May Gurney Ltd -v- Adshead

Section 221(3) of the Employment Rights Act (ERA) says that if an employee's pay for normal working hours varies with the amount of work done, then a week’s pay is calculated at the average hourly rate of pay for the previous 12 weeks.

In May Gurney Ltd -v- Adshead (and 95 others), the employment appeal tribunal (EAT) said that both a variable and a fixed bonus should be included in the calculation of employees’ pay when working out holiday pay.

What were the basic facts?

The terms and conditions of the 96 claimants in this case were set out in their contract, as well as a collective agreement that determined how payment for annual leave should be calculated.

The agreement stated that, if an operative’s pay varied with the amount of work done, a week’s pay should be calculated by averaging the earnings for a normal working week over the 12 weeks worked immediately before the holiday week.

They were also entitled to two types of bonuses (one fixed and one variable). The latter varied depending on whether the employee worked in the mainline or district section.

The claimants argued that their bonuses should be included as part of their pay for calculating holiday pay.

What did the tribunal decide?

The tribunal decided that the variable bonus should be taken into account when calculating holiday pay, because it was essentially a productivity bonus. As a result, the amount of a week's pay did vary with the amount of work done.

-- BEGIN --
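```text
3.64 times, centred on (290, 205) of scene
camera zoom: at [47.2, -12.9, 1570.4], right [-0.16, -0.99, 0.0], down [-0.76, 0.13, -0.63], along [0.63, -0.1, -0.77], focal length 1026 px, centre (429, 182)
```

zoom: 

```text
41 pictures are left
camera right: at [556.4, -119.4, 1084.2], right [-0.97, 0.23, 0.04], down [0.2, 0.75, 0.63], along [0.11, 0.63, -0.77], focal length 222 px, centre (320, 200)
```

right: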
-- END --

They also decided that the fixed bonus was part of the weekly wage in the sense that it formed part of the pay that an employee would inevitably receive as long as they turned up for work.

The tribunal therefore concluded that the employers had not made the appropriate calculation for holiday pay, in that they had ignored both these bonus elements.

What did the parties argue on appeal?

The employer argued that the tribunal had failed to understand the differences between the two variable bonuses. If it had done a proper analysis of the district bonus arrangement, it would have realized that pay did not vary with the amount of work done. Instead, employees had to reach a threshold before the bonus kicked into place.

In addition, they said that the bonus payable depended on a number of factors unrelated to the efficiency of the workers. All this, they argued, showed that there was no direct correlation between the amount of work done and the pay received.

Not surprisingly, the claimants argued that the productivity arrangement was one where pay clearly did vary with the amount of work done, not least because employees received extra reward for achieving a greater level of output within a fixed period of time.

And in any event, they said that holiday pay should be calculated by taking into account any arrangement that can properly be described as a productivity bonus arrangement, whether the pay varied with the amount of work done or not.

What did the EAT decide?

The EAT rejected the employer’s argument that, just because the same level of performance could lead to different output, this meant there was no direct correlation between work and pay. It said that, to a greater or lesser extent, that would almost always be the case.

Nor did they agree with the employer’s argument about the threshold level. It said that, although pay was the same until the threshold was reached, it was still the case that, once a certain level of performance was achieved, then the pay varied with performance.

As for the fixed bonus, the EAT said that, since the fixed bonus was part of weekly pay, it should also be included in the calculation for holiday pay.